**Written instruction:** Continue the text passage that opens with "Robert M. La".

**Data extract:**
┏━━

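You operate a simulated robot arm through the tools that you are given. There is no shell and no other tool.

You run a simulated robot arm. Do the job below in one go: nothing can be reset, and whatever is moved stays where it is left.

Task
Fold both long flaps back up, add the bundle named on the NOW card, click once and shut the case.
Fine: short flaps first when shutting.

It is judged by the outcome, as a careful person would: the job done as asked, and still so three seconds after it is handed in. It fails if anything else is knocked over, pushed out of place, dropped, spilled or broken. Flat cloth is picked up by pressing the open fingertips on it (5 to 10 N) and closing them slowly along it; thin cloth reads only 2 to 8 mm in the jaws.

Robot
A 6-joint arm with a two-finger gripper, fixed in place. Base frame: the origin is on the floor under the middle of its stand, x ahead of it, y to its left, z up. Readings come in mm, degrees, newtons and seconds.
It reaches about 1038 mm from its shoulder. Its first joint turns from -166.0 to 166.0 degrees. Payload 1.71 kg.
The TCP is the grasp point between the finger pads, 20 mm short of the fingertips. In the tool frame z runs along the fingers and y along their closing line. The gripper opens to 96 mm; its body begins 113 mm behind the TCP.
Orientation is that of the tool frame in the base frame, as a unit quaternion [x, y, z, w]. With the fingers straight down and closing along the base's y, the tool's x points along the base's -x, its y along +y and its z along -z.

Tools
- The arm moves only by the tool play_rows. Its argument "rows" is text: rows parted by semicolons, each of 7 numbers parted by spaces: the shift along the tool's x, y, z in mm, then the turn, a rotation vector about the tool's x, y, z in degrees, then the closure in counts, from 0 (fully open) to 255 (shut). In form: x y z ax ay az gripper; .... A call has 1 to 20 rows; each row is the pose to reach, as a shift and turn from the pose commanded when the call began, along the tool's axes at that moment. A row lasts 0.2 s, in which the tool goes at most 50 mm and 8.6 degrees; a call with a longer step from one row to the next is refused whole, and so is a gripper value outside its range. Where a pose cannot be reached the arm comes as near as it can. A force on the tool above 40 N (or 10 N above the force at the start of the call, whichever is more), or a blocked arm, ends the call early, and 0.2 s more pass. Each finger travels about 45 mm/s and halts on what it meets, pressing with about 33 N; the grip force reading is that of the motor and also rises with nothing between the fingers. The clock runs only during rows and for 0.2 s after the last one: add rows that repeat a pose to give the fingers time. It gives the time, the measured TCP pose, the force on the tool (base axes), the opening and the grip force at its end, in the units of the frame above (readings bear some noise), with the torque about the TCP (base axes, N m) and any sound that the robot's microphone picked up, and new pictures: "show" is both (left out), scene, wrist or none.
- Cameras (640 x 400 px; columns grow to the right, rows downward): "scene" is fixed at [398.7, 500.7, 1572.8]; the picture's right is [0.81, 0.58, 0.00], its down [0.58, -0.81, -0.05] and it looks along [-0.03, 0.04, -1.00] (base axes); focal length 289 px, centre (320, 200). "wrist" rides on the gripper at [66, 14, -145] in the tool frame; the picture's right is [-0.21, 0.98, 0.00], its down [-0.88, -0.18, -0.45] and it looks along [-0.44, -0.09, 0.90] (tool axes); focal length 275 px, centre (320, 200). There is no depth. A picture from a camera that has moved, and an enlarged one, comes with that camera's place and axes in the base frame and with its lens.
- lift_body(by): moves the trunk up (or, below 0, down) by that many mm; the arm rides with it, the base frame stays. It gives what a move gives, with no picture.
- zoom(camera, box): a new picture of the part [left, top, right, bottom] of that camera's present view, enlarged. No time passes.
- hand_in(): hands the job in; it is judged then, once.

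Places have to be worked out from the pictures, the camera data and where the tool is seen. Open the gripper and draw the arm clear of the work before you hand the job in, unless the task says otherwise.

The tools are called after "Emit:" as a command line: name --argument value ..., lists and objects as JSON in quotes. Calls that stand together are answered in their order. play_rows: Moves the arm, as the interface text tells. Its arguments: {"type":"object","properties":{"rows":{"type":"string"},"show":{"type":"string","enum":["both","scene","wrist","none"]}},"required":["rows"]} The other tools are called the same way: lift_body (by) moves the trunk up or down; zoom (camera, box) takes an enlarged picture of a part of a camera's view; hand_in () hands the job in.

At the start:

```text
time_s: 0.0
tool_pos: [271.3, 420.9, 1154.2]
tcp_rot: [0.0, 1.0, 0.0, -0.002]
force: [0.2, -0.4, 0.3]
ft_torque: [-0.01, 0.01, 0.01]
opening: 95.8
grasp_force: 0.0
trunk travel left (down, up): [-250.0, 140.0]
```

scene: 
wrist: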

┗━━

**Text passage:**
┏━━

Robert M. La Follette

From an address before convention of

the American Federation of Labor,
June 14, 1922, Cincinnati, Ohio.

Mr. President and Members of the American Federation of Labor: I count it a great honor and a great privilege to be given the opportunity to appear before you here today. Permit me, sir, to say out of a full heart that I deeply appreciate your more than generous words of introduction to this great audience. A century and a half ago our forefathers shed their blood in order that they might establish upon this continent a government deriving its just powers from the consent of the governed in which the will of the people, expressed through their duly elected representatives, should be sovereign. By a process of gradual encroachments, uncertain and timid at first, but now confident and aggressive, sovereignty has been wrested from the people and usurped by the courts.

Today the actual ruler of the American people is the Supreme Court of the United States. The law is what they say it is and not what the people through Congress enact. Aye, even the Constitution of the United States is not what its plain terms declare, but what these nine men construe it to be. In fact, five of these nine men are actually the supreme rulers, for by a bare majority the court has repeatedly overridden the will of the people as declared by their representatives in Congress, and has construed the Constitution to mean whatever suited their peculiar economic and political views. The nine lawyers who constitute the Supreme Court are placed in positions of power for life, not by the votes of the people, but by Presidential appointment. Ex-President Taft recently was made Chief Justice by President Harding. Thus a man was invested with the enormous prestige and influence of the Chief Justice of the Supreme Court by Presidential appointment who had been repudiated by the voters of the United States on his record as President. After they had experienced a single term of his administration as Chief Magistrate and studied his attitude, his acts, his sympathies on public questions for four years, they declined to re-elect him President.

No one will contend that he could have been elected Chief Justice of the Supreme Court by vote of the people. And yet made Chief Justice by presidential appointment, Mr. Taft wrote the opinion that annulled the Child Labor Law. He also wrote the opinion in the Coronado Coal Company case. In making this observation, I level no criticism at the personnel of the present Supreme Court. I am not concerned with personalities. I am dealing with fundamentals. The present court is probably up to the average of that court in ability, wisdom, and character; but these judges, even though they sit upon the Supreme Bench of the United States are, after all, but men. I am concerned only with allowing them or any other body of men so chosen to have supreme power over the happiness, the rights, and the very lives of the 110,000,000 people of the United States.

Sharing the sovereign power of the Supreme Court, but in every way subordinate to it, is the array of minor Federal judges. Many of these Federal judges are excellent and enlightened men, with a high sense of justice. Some of them, notably Judge Anderson of Indiana and Judge McClintic of West Virginia, have, in my opinion, shown themselves to be petty tyrants and arrogant despots. Here again I am not attacking the personalities or opinions of individual judges. I am dealing with the fact, which cannot be denied, that we are ruled by a judicial oligarchy. Even if all these Federal judges were men of the greatest wisdom, the most irreproachable character, and the broadest views, the essence of the situation would not be altered. If this were the case, and unfortunately it is not, we would merely have a benevolent despotism-a system repugnant to every American ideal.

┗━━

**Final result:**
From what source, it may be asked, have the Federal judges derived the supreme power which they now so boldly assert? Not only was such power not given to the judiciary in any constitution, State or Federal, but the records of the Constitutional Convention show that when it was proposed in the Constitutional Convention that judges should have a veto upon acts of Congress, it was decisively defeated on four separate occasions, and at no time received the support of more than three States. As a matter of fact, no member of the Constitutional Convention was bold enough to bring forward a proposition that Federal judges should have the power of nullifying a law after it had been enacted by Congress and approved by the President. The most extreme measure offered exalting the power of the judiciary was merely the proposal, presented by Madison and James Wilson, that the Supreme Court have the same power as the President to pass upon legislation before its final adoption, and if the Supreme Court should hold it unconstitutional, that the measure in question should be passed by a two-thirds vote of each house before it should become effective as law. It was in

this restricted form that the members of the Constitutional Convention overwhelmingly rejected the theory of a "paramount judiciary."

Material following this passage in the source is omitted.